Source text:
/---
My work email address, on the other hand, is another story. We run a two
layer defence: blocking blacklisted addresses at our mail server, and spam
assassin at the individual user level. Even with that, I get about 100
spams a day delivered into my inbox, although many of those are addressed
to generic email addresses which are automatically forwarded to me.

Four years ago, one of our sys admins accidentally turned off the
blacklisting at the mail server. In the ten minutes it took to get it
turned back on, the CEO of our company received eight hundred spams.

-- 
Steven.

0
Reply Steven 10/11/2005 10:24:51 PM

On Tue, 11 Oct 2005 14:27:30 GMT, axel@white-eagle.invalid.uk wrote or
quoted :

>> This would slow them down with requests for permission to send. they
>> could send only one per certificate.  The  cost and hassle of getting
>> the certificate could deter tem, and uniquely identify them for
>> blocking and public black lists.
\---
Dataset section:
/---
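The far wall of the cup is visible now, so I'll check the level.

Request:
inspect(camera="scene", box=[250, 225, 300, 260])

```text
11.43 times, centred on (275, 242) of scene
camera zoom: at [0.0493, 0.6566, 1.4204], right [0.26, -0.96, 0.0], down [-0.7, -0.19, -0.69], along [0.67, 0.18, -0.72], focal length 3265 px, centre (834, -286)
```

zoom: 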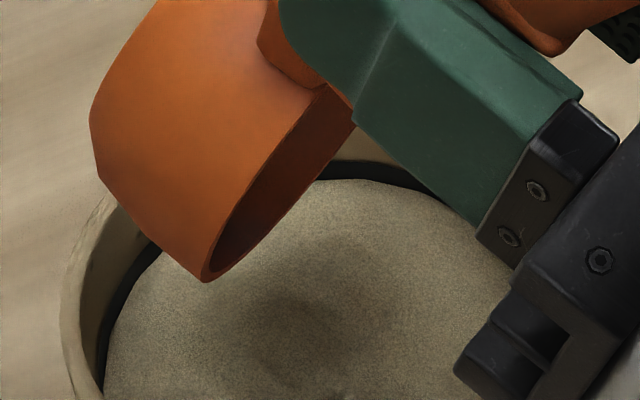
\---
What to work on:
Add the next paragraphs of the source text.

Answer for the task:
>
>Plus being a total pain for legitimate correspondents and also expensive.

First understand that you only have to get permission to send once.
That carries on until revoked.  Permission gives me an encryption key
and permission to send mail to you.

Also I envision by the time this comes into being most people will be
24-7 attached. 

So let's say I decide to send an email to Donald Knuth.  I compose my
one line introduction. I compose my email and walk away.  Without
further hassle on my part, either my mail will be delivered, or will
be rejected or it will sit in limbo until Dr. Knuth gets time to
decide.  If he rejects my plea, my mail will never arrive at his site.

Presumably Dr. Knuth would configure his software to accept only pleas
from people with digital ids, and further to accept at most one plea
from them and to remember his no for at least a year.
-- 
Canadian Mind Products, Roedy Green.
http://mindprod.com Again taking new Java programming contracts.
0
Reply Roedy 10/12/2005 1:40:35 AM

Roedy Green <my_email_is_posted_on_my_website@munged.invalid> wrote:
 
> So let's say I decide to send an email to Donald Knuth.

:-)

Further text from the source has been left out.